##### Dataset extract #####
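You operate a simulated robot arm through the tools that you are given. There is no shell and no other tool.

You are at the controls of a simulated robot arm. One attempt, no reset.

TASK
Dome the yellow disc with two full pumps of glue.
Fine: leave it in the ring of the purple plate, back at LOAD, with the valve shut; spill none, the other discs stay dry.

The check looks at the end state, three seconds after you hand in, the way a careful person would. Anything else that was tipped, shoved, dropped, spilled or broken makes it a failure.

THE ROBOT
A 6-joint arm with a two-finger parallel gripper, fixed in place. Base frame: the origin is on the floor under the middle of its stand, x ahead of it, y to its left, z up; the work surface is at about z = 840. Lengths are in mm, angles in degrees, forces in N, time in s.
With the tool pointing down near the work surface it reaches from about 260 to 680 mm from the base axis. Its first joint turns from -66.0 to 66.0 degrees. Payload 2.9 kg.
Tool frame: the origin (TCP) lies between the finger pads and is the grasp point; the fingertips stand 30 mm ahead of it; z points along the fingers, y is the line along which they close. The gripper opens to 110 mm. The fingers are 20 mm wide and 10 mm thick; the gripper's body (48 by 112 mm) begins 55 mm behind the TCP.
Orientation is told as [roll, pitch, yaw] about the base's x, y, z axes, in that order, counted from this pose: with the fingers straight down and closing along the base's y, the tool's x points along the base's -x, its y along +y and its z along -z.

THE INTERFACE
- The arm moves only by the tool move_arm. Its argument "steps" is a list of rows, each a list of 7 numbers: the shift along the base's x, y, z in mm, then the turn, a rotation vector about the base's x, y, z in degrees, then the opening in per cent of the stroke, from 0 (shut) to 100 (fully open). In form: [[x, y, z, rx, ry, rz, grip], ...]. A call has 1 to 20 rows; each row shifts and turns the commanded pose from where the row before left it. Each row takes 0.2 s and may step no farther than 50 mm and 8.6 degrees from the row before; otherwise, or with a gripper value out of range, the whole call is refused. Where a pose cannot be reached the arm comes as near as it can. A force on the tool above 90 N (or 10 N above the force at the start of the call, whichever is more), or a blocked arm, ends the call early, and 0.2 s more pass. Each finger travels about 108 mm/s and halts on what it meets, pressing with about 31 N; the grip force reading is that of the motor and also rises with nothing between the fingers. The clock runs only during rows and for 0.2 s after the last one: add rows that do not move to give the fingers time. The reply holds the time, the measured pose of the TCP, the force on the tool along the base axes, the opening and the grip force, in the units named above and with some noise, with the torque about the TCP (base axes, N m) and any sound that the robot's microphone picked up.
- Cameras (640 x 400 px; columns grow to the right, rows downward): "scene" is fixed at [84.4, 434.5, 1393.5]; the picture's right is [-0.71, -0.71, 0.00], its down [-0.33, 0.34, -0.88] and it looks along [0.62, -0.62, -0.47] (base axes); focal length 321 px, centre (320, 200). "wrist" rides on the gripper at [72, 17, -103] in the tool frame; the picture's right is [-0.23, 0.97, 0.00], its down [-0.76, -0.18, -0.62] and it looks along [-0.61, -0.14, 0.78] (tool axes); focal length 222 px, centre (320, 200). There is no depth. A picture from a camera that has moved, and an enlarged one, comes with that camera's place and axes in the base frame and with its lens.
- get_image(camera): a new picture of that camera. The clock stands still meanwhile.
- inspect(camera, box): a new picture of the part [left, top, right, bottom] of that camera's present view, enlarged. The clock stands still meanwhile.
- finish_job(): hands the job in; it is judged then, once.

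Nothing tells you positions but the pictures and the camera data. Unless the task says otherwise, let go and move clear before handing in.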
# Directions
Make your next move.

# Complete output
#####
# Directions
Select every line above that contains the word "joint", and copy it.

# Complete output
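A 6-joint arm with a two-finger parallel gripper, fixed in place. Base frame: the origin is on the floor under the middle of its stand, x ahead of it, y to its left, z up; the work surface is at about z = 840. Lengths are in mm, angles in degrees, forces in N, time in s.
With the tool pointing down near the work surface it reaches from about 260 to 680 mm from the base axis. Its first joint turns from -66.0 to 66.0 degrees. Payload 2.9 kg.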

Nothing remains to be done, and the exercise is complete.